Oliver Stone's chosen target: the role the United States plays in the affairs of third-world countries. Based upon the real-life experiences of journalist Richard Boyle, The film unapologetically criticizes our actions in El Salvador. It states that the U.S. aided and abetted a bloody revolution to support its own interests. Stone takes a very dim view of our military officials, portraying them as brutish and short-sighted at best. Although its politics caused some to dismiss it as left-wing propaganda, Stone paid no heed; just the opposite--he revels in the controversy his work generates in its wake. The film is to be commended for not compromising its views.

What really drives the movie is the James Woods performance. At first glance, he seems to be little more than a sleazy, opportunistic reporter. In truth, that is just what he is...up to a point. However, his experiences prove a major wake-up call. Only then does he attempt to stand up for what he believes in. Compared to the devious U.S. officials, he's an innocent.

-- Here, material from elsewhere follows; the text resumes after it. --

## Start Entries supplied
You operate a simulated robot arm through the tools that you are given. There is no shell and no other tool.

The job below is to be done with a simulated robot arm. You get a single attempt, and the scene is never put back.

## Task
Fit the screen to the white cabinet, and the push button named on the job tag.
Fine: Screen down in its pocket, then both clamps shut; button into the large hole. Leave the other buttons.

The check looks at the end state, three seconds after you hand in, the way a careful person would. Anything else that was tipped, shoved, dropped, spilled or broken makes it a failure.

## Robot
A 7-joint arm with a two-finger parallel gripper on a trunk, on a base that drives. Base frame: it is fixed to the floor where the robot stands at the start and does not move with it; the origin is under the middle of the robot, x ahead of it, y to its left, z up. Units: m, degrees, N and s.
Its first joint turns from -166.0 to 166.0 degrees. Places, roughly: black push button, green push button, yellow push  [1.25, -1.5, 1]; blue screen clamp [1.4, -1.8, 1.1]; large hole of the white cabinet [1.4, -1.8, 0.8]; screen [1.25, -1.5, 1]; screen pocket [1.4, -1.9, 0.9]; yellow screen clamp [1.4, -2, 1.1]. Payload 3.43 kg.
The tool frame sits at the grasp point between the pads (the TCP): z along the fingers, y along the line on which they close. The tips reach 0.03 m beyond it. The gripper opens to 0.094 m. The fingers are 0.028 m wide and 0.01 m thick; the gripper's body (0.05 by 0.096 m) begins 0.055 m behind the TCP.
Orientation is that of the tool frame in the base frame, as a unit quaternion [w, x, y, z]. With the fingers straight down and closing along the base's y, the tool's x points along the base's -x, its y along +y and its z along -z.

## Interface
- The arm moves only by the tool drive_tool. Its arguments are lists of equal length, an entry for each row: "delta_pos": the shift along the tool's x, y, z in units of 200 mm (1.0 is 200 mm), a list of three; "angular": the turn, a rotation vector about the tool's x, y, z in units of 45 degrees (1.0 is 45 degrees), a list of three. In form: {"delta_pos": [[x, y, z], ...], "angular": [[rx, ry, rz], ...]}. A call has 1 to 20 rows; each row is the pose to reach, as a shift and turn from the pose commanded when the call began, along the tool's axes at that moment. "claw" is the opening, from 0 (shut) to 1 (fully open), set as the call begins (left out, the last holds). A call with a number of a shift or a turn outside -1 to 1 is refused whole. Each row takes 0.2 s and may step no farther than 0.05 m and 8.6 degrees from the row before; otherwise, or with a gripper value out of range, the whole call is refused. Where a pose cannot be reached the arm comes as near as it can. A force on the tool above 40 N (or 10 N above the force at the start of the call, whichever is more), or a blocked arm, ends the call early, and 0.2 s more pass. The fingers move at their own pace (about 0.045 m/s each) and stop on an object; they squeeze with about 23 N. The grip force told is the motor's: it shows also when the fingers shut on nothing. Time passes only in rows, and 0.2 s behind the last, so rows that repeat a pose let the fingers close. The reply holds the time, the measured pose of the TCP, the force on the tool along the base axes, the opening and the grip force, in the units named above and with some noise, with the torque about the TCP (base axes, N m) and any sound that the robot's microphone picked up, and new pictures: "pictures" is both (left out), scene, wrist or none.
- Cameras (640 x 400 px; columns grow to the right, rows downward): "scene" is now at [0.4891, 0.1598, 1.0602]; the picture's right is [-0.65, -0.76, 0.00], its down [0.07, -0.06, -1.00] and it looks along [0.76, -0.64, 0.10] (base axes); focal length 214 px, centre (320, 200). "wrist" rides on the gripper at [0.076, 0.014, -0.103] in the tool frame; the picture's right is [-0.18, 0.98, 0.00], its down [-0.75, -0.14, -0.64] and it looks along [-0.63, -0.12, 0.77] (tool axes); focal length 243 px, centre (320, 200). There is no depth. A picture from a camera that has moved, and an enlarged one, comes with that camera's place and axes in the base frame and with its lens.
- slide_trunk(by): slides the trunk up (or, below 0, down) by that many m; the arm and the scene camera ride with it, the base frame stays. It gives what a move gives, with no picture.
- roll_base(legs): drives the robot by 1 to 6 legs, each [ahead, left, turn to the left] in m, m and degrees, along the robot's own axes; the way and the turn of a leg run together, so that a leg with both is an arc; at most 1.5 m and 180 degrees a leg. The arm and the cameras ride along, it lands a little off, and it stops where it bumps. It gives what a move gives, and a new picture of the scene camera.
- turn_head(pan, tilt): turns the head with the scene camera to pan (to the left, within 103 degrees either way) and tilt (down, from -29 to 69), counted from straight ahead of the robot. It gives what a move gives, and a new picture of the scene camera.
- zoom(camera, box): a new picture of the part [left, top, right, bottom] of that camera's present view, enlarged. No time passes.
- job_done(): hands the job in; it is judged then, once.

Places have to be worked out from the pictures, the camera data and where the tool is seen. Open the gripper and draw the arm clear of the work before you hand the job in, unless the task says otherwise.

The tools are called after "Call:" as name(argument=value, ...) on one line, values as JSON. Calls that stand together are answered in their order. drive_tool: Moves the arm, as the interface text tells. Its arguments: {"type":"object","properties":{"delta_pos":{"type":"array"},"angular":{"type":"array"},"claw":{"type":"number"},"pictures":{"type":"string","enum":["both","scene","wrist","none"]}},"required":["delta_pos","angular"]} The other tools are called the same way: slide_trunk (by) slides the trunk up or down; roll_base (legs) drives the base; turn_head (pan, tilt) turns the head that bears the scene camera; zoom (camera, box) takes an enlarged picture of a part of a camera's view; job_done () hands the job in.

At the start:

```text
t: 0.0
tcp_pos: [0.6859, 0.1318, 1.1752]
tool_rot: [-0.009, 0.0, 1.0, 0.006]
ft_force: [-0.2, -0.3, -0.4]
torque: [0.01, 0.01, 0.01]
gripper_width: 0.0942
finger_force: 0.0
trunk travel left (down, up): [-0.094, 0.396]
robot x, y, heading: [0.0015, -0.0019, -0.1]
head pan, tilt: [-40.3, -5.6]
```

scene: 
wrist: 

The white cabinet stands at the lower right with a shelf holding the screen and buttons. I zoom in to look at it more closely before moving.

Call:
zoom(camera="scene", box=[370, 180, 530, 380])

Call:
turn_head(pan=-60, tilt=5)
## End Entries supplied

Woods makes the transition believable, giving his character an unexpected humanity. Not only that, but he actually puts a dash of humor in an otherwise grim tale. His interplay with James Belushi is a joy to watch, and the infamous confessional scene is pretty damn funny.

"Salvador" is not a perfect film; Stone's usual tendency to spell everything out for the viewer manifests itself on several occasions. The midsection tends to lag, and the John Savage character is sorely underused. Finally, the director's difficulty in dealing with women is frequently evident. Nonetheless, it's worth at least one viewing. Even if you disagree with its politics, it cannot be denied that the human drama is, by turns, searing, hilarious, sobering...and unexpectedly moving.

*** (out of ****)

Released by Hemdale Film Corp.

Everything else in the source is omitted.